Through the prophet Isaiah, God says: "Bring all who claim me as their God, for I have made them for my glory. It was I who created them."
This is WHO we are! A people knit together by our faith and trust in God.
And this is WHOSE we are! A people created by God... made daughters and sons of God by our faith in Christ Jesus.
This is WHY the Church exists! Christians are called to bring glory to God! And Jesus says God is glorified when the people of God are unified.
In His high priestly prayer, our Lord and Savior addresses God as "Father," saying: "I brought glory to you here on earth by completing the work you gave me to do." Jesus continues, "I have revealed you to the ones you gave me from this world." Our Savior petitions our Heavenly Father saying, Holy Father, protect them... so that they may be one, as we are one." And toward the end of this High Priestly Prayer, Jesus says, "As you have sent me into the world, so I have sent them into the world."

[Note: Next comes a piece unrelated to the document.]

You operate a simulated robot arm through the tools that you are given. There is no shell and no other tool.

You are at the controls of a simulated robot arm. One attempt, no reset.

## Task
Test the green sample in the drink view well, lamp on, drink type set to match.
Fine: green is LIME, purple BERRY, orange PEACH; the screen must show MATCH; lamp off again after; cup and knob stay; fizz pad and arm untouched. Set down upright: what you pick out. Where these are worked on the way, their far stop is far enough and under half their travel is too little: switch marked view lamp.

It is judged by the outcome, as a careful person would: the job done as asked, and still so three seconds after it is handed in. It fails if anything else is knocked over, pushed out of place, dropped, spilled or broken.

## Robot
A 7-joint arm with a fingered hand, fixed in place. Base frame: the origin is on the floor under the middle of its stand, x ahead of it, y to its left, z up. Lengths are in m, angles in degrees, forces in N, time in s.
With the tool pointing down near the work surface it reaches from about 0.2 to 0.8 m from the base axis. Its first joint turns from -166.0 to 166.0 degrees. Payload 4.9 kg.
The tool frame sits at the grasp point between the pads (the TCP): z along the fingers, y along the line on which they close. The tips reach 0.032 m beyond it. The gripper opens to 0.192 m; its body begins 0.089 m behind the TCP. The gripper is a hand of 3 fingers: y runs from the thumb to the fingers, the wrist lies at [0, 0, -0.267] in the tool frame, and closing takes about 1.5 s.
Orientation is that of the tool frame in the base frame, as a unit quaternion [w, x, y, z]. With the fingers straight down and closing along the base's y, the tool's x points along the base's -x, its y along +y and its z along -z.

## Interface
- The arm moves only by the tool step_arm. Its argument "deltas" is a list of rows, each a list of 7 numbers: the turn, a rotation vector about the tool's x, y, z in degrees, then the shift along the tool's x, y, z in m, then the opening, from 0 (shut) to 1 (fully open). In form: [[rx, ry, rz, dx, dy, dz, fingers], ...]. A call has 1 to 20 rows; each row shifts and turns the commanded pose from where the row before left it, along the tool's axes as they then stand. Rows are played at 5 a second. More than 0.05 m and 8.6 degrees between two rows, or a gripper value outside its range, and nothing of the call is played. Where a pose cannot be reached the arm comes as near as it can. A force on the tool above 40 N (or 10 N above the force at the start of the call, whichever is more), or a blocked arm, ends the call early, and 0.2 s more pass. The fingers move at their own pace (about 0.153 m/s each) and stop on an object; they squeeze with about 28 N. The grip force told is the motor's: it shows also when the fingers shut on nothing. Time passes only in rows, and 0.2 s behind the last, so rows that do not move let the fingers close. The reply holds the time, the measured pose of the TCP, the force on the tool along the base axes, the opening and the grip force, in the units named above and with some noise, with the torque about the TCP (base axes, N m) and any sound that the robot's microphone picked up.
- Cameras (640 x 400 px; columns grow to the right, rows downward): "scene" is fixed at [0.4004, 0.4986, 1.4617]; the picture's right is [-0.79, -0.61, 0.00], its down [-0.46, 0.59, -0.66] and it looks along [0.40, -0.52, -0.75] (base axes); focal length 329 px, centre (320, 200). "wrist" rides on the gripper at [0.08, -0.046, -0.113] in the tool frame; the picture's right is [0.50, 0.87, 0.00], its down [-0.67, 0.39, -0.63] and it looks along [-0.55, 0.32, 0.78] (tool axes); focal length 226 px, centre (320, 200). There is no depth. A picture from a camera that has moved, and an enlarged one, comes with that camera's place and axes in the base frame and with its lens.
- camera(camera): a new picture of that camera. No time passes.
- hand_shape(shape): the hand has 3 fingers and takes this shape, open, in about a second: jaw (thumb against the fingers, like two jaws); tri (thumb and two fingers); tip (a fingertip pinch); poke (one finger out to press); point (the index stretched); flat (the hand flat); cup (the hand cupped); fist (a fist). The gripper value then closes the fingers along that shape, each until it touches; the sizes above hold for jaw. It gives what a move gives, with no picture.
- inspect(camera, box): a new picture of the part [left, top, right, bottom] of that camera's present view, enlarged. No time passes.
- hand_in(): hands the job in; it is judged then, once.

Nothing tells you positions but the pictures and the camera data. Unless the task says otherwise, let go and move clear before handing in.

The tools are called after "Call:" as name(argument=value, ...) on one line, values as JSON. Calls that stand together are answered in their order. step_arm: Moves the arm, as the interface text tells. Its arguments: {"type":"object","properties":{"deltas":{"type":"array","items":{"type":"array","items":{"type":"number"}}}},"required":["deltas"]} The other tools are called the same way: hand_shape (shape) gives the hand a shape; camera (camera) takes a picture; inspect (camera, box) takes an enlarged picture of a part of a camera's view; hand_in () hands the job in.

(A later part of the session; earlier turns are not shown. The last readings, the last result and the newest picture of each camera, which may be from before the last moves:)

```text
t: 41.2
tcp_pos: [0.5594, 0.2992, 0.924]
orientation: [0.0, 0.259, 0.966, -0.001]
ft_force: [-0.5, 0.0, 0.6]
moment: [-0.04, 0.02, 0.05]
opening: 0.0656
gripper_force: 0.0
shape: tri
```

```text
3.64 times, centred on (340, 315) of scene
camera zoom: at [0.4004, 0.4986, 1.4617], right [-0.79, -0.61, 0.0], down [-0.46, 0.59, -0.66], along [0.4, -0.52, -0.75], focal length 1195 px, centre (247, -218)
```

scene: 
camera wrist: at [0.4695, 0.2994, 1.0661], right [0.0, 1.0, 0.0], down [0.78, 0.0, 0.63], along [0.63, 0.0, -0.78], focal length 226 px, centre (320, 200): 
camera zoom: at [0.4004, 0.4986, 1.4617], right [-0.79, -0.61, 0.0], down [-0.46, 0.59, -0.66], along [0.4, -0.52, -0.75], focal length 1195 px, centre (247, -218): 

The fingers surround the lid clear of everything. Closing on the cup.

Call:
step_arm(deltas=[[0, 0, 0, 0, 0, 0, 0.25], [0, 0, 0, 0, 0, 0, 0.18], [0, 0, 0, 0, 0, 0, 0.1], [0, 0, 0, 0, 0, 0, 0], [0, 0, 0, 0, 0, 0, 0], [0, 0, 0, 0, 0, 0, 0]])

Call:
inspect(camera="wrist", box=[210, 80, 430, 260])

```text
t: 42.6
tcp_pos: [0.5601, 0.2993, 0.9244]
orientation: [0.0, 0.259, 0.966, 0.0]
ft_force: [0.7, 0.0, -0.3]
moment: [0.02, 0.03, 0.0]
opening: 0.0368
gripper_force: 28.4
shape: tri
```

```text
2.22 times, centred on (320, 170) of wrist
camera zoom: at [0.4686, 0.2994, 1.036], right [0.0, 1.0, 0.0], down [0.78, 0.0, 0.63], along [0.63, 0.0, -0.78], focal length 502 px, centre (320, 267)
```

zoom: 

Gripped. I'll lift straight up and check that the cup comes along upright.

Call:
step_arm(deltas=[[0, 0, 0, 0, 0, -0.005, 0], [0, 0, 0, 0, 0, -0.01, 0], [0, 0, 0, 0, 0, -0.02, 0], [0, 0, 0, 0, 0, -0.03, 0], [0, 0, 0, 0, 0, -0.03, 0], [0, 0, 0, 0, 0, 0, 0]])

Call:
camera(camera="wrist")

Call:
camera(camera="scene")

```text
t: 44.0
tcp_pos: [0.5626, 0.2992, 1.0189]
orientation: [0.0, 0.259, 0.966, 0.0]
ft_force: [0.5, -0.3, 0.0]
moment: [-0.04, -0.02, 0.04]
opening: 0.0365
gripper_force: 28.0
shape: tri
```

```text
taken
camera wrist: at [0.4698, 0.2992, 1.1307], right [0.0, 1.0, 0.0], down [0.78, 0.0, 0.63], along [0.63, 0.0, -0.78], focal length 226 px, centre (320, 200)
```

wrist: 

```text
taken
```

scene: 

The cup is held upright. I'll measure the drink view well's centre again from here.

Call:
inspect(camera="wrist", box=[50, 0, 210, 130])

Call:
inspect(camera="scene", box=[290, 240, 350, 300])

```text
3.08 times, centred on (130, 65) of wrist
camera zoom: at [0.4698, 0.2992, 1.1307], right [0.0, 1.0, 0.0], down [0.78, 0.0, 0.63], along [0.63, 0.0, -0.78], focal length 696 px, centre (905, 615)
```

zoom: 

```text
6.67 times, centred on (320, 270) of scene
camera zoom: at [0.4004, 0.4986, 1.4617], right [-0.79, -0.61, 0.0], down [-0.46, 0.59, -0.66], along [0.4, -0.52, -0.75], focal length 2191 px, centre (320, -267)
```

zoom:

My sisters and my brothers in the family of faith... we have nothing to fear as we go with God... gathering the family of God -- from the north, from the south, from the east, and from the west -- declaring there is one Lord, one faith, one baptism, one God and Father of us all who is sovereign over all and working through all and living in all.
I tell you, God will be glorified when the family of faith is unified.
This is the Word of God for the people of God and we give thanks to God as we prepare to go gathering the family of faith for the glory of God.